Your instructions:
Only the lines from the line that has "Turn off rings" through the line that has "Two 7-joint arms" should be reproduced, exactly and with both ends kept.

** start of Provided material **

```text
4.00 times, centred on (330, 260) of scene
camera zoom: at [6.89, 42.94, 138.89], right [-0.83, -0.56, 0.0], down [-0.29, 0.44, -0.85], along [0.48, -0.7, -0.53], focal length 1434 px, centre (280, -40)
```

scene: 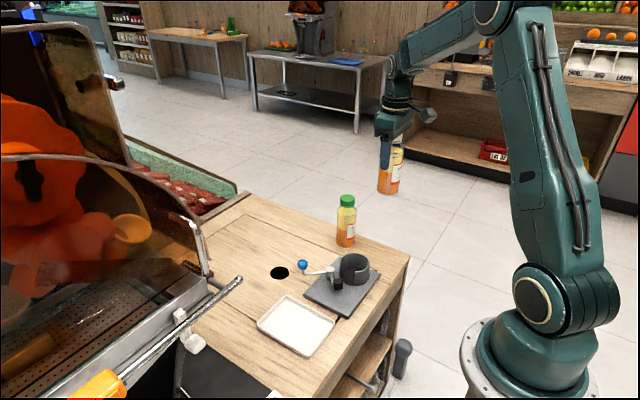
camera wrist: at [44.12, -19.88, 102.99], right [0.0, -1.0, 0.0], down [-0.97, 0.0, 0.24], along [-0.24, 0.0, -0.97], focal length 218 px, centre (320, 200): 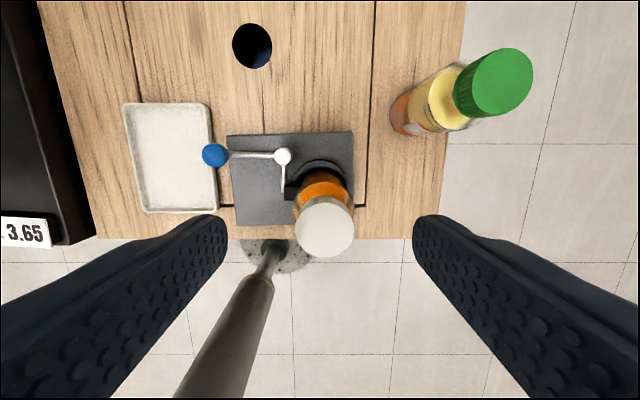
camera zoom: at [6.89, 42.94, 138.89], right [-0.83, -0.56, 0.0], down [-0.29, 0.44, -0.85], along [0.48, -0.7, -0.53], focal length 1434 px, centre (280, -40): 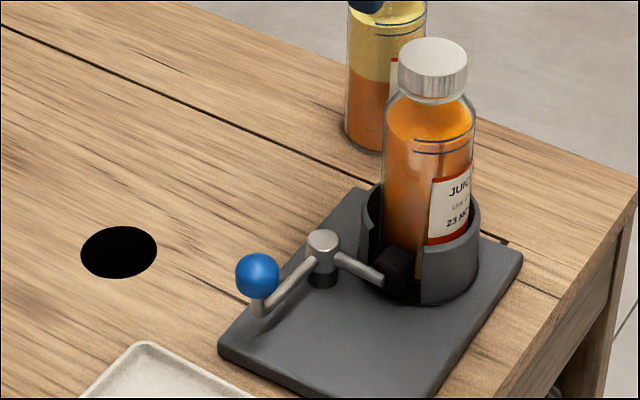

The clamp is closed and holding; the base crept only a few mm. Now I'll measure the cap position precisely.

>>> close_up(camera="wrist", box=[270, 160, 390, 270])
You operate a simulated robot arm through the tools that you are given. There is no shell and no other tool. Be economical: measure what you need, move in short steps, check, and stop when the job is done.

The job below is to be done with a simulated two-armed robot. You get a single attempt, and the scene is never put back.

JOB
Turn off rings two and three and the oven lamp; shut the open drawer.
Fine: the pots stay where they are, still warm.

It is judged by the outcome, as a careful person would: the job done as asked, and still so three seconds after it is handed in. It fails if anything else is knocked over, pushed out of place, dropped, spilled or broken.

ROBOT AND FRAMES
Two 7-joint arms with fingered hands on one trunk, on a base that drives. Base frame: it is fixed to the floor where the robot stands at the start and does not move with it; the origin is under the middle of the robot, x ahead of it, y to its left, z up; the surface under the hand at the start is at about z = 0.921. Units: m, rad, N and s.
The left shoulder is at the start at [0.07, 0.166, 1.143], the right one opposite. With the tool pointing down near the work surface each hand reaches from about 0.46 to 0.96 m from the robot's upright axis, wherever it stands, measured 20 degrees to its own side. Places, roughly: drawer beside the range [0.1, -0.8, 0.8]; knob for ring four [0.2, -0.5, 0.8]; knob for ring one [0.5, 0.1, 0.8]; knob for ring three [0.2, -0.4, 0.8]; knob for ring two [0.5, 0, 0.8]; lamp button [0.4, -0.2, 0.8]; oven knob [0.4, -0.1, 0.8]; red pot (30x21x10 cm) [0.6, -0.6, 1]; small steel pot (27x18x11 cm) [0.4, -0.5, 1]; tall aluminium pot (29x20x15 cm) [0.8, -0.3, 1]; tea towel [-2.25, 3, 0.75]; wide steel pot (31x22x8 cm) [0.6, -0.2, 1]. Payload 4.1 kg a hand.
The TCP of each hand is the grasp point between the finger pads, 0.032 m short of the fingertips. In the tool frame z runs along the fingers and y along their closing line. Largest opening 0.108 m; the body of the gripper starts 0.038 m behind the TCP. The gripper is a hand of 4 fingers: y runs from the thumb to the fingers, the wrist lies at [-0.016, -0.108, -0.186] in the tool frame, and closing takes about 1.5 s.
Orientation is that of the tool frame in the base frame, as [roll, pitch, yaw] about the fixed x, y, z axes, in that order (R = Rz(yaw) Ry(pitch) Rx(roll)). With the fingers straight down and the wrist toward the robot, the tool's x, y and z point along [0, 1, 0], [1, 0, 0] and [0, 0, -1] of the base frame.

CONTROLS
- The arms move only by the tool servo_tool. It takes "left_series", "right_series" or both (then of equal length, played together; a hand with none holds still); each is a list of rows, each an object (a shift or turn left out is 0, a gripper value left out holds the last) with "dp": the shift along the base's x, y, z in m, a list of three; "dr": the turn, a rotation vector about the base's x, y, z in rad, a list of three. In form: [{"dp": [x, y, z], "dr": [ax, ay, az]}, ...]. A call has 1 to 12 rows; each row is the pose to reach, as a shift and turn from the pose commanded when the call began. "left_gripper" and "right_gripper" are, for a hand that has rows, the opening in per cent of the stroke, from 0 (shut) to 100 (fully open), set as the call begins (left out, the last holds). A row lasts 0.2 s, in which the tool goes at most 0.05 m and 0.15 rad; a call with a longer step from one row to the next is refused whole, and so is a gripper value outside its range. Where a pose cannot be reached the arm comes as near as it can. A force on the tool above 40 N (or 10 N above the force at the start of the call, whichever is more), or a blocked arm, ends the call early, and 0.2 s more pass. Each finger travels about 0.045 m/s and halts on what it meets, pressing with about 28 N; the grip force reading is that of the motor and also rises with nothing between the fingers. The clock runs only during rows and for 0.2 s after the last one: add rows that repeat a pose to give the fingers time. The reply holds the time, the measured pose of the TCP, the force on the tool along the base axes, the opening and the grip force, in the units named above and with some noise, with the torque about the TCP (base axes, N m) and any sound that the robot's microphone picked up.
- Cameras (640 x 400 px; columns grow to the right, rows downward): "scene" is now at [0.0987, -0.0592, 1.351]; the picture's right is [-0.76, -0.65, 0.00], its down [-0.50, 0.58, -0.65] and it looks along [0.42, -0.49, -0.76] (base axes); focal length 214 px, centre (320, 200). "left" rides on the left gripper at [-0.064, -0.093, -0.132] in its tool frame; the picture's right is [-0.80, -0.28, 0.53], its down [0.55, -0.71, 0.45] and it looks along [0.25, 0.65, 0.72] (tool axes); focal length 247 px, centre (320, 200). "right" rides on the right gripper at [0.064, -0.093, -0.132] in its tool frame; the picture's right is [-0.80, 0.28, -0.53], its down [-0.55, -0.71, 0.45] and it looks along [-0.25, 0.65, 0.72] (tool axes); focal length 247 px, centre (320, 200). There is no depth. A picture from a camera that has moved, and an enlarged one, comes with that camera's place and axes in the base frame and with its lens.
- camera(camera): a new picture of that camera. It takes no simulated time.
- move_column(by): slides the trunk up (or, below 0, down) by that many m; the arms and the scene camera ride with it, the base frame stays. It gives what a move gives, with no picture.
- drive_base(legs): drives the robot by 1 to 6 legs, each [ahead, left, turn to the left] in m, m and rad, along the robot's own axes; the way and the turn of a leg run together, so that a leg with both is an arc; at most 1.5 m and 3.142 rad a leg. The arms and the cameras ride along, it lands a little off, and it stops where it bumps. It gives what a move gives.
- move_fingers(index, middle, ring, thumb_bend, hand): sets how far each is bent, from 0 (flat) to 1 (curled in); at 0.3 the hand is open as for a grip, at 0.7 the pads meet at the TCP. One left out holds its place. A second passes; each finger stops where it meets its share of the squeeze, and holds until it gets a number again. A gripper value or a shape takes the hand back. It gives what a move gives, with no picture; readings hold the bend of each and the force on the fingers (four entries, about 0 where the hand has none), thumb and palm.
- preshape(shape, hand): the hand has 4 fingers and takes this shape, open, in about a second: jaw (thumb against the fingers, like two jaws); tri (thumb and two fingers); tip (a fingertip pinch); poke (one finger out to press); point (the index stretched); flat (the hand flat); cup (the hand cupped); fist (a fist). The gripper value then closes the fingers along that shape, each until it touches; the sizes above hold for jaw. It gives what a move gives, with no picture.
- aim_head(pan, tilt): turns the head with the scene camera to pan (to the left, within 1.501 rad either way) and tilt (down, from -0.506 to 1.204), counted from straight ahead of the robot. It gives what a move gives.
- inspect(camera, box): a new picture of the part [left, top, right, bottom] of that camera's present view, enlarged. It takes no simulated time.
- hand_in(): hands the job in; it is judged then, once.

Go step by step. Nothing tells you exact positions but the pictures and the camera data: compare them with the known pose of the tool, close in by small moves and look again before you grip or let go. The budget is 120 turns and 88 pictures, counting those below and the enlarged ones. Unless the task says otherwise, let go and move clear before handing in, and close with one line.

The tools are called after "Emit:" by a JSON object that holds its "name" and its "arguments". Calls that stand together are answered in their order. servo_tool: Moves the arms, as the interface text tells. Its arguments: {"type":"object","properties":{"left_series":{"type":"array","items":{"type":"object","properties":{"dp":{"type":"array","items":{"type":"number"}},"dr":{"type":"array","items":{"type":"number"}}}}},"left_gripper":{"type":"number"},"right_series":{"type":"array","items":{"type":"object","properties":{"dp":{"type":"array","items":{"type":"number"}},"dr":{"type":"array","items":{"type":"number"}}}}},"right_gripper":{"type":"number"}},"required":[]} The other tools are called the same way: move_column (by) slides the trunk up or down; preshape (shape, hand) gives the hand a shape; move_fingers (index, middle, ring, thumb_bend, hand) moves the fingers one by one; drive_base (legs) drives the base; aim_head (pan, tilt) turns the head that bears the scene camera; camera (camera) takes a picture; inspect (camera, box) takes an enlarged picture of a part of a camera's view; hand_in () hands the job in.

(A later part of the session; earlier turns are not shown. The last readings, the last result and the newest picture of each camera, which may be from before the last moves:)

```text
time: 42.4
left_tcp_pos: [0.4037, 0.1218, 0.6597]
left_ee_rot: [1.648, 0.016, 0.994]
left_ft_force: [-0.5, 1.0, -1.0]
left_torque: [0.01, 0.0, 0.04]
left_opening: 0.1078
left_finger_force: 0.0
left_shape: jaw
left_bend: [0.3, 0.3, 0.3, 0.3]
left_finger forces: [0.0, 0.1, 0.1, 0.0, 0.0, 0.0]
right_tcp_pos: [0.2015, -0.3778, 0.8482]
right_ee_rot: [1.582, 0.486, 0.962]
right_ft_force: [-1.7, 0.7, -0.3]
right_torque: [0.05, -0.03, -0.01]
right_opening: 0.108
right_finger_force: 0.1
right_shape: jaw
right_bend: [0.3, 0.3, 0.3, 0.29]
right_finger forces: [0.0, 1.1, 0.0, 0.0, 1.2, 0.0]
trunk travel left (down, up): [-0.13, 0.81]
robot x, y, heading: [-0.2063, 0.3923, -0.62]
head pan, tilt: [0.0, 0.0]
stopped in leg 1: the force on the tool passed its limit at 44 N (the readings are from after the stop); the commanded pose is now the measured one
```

** end of Provided material **

The output:
Turn off rings two and three and the oven lamp; shut the open drawer.
Fine: the pots stay where they are, still warm.

It is judged by the outcome, as a careful person would: the job done as asked, and still so three seconds after it is handed in. It fails if anything else is knocked over, pushed out of place, dropped, spilled or broken.

ROBOT AND FRAMES
Two 7-joint arms with fingered hands on one trunk, on a base that drives. Base frame: it is fixed to the floor where the robot stands at the start and does not move with it; the origin is under the middle of the robot, x ahead of it, y to its left, z up; the surface under the hand at the start is at about z = 0.921. Units: m, rad, N and s.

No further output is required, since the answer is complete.